Il testamento spirituale di Shahbaz Bhatti
"Mi è stato richiesto di porre fine alla mia battaglia, ma io ho sempre rifiutato, persino a rischio della mia stessa vita”, sono alcune delle parole del ministro pakistano ucciso lo scorso 3 marzo
E’ la forza del web che esalta la vita anche oltre la morte. Lanciato per primo dalla Fondazione Oasis del Patriarcato di Venezia (Fondazione che opera per il dialogo tra i monoteismi), il “testamento spirituale” del ministro pakistano per le minoranze religiose Shahbaz Bhatti, assassinato il 3 marzo scorso a Islamabad ha fatto il giro del mondo, varcando confini e appartenenze religiose. E’ stato rilanciato dai maggiori quotidiani nazionali e tradotto in varie lingue. L’arcivescovo di Firenze ha chiesto al clero fiorentino di leggerlo domenica prossima in tutte le parrocchie della città.
Sono righe impregnate di vita, di coraggio, di offerta estrema per la causa del Vangelo, per l’impegno di dialogo e cooperazione tra le religioni.
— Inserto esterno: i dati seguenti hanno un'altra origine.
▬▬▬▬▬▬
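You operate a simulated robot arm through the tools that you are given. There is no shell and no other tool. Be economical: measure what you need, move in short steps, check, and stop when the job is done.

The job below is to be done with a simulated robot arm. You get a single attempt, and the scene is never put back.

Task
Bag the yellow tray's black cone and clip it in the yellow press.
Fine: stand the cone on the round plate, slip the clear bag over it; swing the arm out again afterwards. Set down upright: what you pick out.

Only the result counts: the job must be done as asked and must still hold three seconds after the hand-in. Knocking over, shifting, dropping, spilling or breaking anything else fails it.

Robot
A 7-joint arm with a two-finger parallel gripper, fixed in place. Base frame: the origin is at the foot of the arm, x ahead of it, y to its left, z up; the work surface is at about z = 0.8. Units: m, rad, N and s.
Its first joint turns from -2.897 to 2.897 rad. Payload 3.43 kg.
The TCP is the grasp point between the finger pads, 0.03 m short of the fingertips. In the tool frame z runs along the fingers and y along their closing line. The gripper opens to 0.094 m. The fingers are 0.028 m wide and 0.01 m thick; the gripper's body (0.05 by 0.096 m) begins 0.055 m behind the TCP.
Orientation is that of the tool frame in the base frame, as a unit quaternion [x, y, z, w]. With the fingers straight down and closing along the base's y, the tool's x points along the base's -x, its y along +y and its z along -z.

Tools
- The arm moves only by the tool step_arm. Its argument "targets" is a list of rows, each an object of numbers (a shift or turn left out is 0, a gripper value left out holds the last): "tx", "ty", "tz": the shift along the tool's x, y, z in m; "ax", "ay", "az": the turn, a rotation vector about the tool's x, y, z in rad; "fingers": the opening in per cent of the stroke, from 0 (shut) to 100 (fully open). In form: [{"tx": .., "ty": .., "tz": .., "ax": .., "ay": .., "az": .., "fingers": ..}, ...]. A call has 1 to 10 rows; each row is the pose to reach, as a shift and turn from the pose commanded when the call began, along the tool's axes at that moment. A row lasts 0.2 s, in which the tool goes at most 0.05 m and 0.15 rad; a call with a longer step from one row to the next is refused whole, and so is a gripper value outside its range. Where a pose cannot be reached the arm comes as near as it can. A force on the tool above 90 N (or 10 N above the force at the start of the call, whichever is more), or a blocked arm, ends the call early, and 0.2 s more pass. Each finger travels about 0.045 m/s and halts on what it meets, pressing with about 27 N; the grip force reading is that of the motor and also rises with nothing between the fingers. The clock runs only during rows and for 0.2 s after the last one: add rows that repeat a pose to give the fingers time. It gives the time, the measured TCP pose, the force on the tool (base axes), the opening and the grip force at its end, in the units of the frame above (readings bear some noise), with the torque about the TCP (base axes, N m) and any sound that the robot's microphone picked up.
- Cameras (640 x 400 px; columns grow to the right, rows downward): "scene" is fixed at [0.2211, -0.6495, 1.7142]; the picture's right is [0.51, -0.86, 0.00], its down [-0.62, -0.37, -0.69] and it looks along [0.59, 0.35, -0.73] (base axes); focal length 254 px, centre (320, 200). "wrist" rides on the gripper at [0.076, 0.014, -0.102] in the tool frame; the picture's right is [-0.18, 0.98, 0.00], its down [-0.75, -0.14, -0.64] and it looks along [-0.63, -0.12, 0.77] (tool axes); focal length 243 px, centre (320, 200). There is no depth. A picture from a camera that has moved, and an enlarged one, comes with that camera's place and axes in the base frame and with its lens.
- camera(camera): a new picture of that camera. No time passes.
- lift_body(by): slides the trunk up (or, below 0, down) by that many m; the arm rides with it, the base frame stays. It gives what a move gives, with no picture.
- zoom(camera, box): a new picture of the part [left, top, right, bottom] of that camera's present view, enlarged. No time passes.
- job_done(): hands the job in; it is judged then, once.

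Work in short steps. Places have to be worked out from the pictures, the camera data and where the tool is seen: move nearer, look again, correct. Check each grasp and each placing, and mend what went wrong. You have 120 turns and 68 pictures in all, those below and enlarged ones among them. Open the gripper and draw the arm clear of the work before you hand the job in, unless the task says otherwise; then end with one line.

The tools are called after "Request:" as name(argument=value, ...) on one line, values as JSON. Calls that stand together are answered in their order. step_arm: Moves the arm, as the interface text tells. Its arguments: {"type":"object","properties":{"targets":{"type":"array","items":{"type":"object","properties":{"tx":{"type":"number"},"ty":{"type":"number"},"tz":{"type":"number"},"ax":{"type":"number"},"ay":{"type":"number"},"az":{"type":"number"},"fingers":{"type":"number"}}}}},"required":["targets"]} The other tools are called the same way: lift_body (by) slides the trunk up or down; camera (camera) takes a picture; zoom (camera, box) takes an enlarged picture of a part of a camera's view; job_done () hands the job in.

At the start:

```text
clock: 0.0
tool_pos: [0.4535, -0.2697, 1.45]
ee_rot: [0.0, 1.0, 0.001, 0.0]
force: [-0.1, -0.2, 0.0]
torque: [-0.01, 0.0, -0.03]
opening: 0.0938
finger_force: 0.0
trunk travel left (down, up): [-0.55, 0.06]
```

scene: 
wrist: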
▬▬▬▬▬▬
E proprio per questo il ministro Bhatti è stato ucciso. In tanti oggi chiedono che sia riconosciuto martire. Lo hanno chiesto per primi i vescovi pakistani. E anche la loro voce è arrivata lontana. A Londra l’arcivescovo di Canterbury, Rowan Williams, primate della Comunione anglicana, così di lui ha scritto: “Shahbaz Bhatti è morto, a tutti gli effetti, come un martire. Voglio essere chiaro, martire non solo per la sua fede cristiana, ma per la sua visione dei cristiani e dei musulmani pakistani. Quando lui ed io abbiamo parlato al Lambeth Palace lo scorso anno, era pienamente consapevole dei rischi che correva. Lui non si lasciò deviare nemmeno per un momento dal suo impegno per la giustizia per tutti. Che una persona di tale coraggio e fermezza di propositi sia stata nutrita dalla cultura politica del Pakistan è di per sé una testimonianza della capacità di quella cultura di mantenere viva la sua visione. E questo è uno dei pochi e veri segni di speranza in una situazione di profonda tragedia che ha urgente bisogno di preghiera e di azione”.
Ecco il testamento del ministro Bhatti:
"Il mio nome è Shahbaz Bhatti. Sono nato in una famiglia cattolica. Mio padre, insegnante in pensione, e mia madre, casalinga, mi hanno educato secondo i valori cristiani e gli insegnamenti della Bibbia, che hanno influenzato la mia infanzia.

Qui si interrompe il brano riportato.